# TASKS FOR THIS EXERCISE:
1. In the text, find "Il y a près" and reproduce everything up to and including "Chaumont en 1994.".
2. Write what comes next in the text.

# STORED RECORDS:
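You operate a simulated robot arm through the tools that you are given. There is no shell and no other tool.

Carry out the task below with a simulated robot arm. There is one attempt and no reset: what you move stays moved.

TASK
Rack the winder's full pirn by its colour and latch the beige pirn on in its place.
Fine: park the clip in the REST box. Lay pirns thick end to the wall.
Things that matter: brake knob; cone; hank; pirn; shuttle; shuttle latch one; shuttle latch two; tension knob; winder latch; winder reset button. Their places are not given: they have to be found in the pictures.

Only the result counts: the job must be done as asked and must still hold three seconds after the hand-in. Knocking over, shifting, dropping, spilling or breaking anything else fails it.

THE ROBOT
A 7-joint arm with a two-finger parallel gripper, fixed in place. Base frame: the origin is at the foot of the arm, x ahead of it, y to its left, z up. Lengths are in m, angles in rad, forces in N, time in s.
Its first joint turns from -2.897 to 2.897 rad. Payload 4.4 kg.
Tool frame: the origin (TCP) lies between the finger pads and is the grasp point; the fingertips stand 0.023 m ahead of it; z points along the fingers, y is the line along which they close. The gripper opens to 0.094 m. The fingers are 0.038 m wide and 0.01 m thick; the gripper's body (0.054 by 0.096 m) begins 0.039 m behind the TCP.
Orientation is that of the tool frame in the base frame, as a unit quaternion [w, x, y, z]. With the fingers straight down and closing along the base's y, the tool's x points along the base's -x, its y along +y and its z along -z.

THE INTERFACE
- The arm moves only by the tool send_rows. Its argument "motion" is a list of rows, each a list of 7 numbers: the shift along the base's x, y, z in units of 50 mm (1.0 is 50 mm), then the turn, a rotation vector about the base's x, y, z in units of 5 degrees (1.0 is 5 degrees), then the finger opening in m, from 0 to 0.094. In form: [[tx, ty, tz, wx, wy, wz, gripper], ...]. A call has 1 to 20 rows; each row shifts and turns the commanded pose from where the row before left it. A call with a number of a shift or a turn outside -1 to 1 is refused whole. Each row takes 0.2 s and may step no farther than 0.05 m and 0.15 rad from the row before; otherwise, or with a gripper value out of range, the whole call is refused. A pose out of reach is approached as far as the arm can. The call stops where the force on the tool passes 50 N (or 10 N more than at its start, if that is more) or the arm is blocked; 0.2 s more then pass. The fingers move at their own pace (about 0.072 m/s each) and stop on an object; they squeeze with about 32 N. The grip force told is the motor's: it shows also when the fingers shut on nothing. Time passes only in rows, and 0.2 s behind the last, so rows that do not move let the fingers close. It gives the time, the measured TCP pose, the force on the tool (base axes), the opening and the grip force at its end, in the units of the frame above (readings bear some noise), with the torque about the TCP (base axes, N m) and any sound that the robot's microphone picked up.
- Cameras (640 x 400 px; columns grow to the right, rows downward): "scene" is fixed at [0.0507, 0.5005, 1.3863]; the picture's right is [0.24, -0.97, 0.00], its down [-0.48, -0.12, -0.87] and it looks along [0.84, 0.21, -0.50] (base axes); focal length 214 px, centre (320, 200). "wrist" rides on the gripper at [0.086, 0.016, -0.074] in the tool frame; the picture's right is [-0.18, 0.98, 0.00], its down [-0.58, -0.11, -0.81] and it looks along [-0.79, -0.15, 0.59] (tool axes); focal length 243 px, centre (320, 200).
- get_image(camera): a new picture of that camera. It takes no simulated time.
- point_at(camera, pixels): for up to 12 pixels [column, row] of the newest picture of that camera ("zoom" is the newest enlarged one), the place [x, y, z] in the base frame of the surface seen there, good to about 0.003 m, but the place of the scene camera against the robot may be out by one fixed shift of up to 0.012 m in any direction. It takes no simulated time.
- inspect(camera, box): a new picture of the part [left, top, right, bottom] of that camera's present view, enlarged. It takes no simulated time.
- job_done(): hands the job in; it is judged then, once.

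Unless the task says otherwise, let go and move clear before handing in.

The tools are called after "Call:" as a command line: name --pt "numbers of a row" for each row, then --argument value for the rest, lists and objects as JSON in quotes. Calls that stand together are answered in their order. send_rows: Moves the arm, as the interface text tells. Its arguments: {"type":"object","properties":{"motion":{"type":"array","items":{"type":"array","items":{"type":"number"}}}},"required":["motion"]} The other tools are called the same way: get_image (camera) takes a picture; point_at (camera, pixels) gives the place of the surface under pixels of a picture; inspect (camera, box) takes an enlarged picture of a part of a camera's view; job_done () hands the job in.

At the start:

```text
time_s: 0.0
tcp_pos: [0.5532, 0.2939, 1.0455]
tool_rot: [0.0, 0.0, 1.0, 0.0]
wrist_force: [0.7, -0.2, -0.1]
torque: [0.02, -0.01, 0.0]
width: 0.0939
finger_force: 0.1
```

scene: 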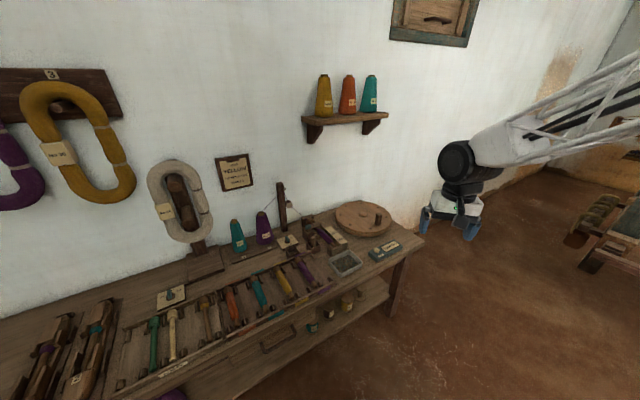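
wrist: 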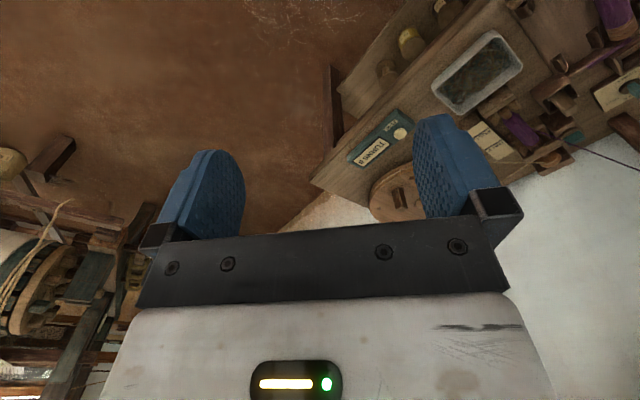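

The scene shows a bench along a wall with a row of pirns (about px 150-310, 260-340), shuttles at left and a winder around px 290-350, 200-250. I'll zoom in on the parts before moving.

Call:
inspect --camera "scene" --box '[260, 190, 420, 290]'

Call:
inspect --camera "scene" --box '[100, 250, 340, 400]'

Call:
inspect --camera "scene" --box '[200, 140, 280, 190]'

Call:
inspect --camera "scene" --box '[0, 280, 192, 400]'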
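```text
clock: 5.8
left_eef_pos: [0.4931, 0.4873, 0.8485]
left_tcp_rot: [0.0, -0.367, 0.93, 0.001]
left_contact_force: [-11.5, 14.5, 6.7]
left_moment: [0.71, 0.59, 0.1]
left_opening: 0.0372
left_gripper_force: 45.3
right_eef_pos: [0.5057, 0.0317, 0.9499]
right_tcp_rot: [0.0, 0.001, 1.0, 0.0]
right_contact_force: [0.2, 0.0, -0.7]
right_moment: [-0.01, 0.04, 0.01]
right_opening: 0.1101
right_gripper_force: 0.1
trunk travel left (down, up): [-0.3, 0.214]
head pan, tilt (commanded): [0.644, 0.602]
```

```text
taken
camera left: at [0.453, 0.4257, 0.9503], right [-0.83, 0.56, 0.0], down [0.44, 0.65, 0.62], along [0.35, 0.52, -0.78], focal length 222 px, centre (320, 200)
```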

# TEXT:
Patrick Blanc et Jean-Philippe Poirée-Ville, la nature réinventée

L'ŒIL

Le 1 décembre 2001 - 884 mots

Patrick Blanc, quel est votre parcours ?
Je suis botaniste au CNRS, spécialisé dans les stratégies de croissance des plantes tropicales dans un milieu de faible lumière. Il faut savoir qu’on ne rencontre qu’1% de lumière dans les sous-bois de ces forêts. La première de ces stratégies consiste à adopter un mode de ramification qui permette aux feuilles de ne pas se recouvrir. En tout, il y a une vingtaine de solutions différentes, une vingtaine de formes globales. Ce sont les stratégies physionomiques. Il existe aussi des stratégies plus complexes, qui ont trait à l’anatomie. Ainsi, on trouve des feuilles où, sous l’unique couche de cellules qui effectuent la photosynthèse, on découvre une seconde couche de cellules rouges qui ont pour but de réfracter les rares éléments de lumière qui auraient traversé. C’est pour cette raison que l’on trouve les couleurs les plus folles dans les sous-bois.

Comment êtes-vous passé de ce travail de recherche à une pratique plus artistique ?
J’ai mis au point un système que l’on nomme mur végétal. C’est un support rigide sur lequel on plaque du feutre pour la croissance et qui permet aux plantes de se développer sans terre pour peu qu’elles aient les sels minéraux nécessaires.

Quand avez-vous créé le premier de ces murs ?
Il y a près de vingt-cinq ans dans mon appartement.  Je suis passé ensuite en extérieur où les problèmes sont différents. C’était le cas pour ma première véritable présentation au public lors du Festival des jardins de Chaumont en 1994.

Comment choisissez-vous les espèces ?

# RESPONSES FOR EACH TASK:
1.
Il y a près de vingt-cinq ans dans mon appartement.  Je suis passé ensuite en extérieur où les problèmes sont différents. C’était le cas pour ma première véritable présentation au public lors du Festival des jardins de Chaumont en 1994.

2.
En fonction du lieu et de son orientation. Souvent, ce sont des plantes assez communes.

Que présentez-vous à l’Espace EDF Electra ?
Je réalise une installation avec Jean-Philippe Poirée-Ville. Il avait vu ma pièce pour la Fondation Cartier en 1998 et voulait que je travaille avec lui. Au départ, nous devions juxtaposer des murs de plantes et des images de synthèse qu’il aurait programmées. Ensuite, le projet à évolué. Le visiteur sera confronté simultanément à deux mondes, l’un réel (mes plantes), l’autre virtuel (les images de synthèse). Dès le départ, nous voulions que les plantes réelles soient plus aberrantes que celles que l’on verrait en image de synthèse. C’est pourquoi j’ai choisi des plantes aux structures très bizarres. Certaines développent une morphologie des plus étranges, d’autres sont d’une couleur rare. La plupart sont translucides.

Jean-Philippe Poirée-Ville, en tant qu’architecte, comment en êtes-vous venu à investir l’Espace Electra
Je suis architecte et paysagiste. J’ai suivi l’enseignement de Paul Virilio, puis j’ai effectué des recherches sur le développement et l’utilisation de nouveaux matériaux pour l’architecture. Pour cette exposition, j’ai voulu faire découvrir ces nouveaux territoires que sont la cybernétique et l’espace de communication. En fait, tout vient de l’enseignement de Virilio. Il nous apprenait à définir les liens particuliers qui existent entre l’architecture et la mémoire, l’architecture et la parole. On était à la recherche d’une architecture sémantique qui soit l’inscription d’un signe sur un territoire. Cela revenait à s’approprier le territoire par le biais de l’écriture de signes. Comment appréhender ces nouveaux territoires que sont l’espace cybernétique et l’espace de la communication, comment établir les signes pour qu’ils puissent s’inscrire.

Cela revient à établir de nouvelles topologies ?
C’est cela. Je voulais mettre en scène une nouvelle nature éclairée par la lumière du numérique. Ce projet est donc lié aux nouvelles vitesses propres à ces espaces et qui permettent des imbrications inédites. Ici, c’est une salle de trois mètres sur six. Elle est plongée dans le noir. Le son de pas sur le gravier du sol est retransmis avec un léger décalage. Cela entraîne une sorte de déséquilibre qui conduit le visiteur à s’interroger sur l’espace. Faute de limites spatiales, le spectateur va se diriger vers le fond constitué de plantes vivantes et d’un écran où sont retransmises des images d’une nature virtuelle.

Quelles images sont projetées ?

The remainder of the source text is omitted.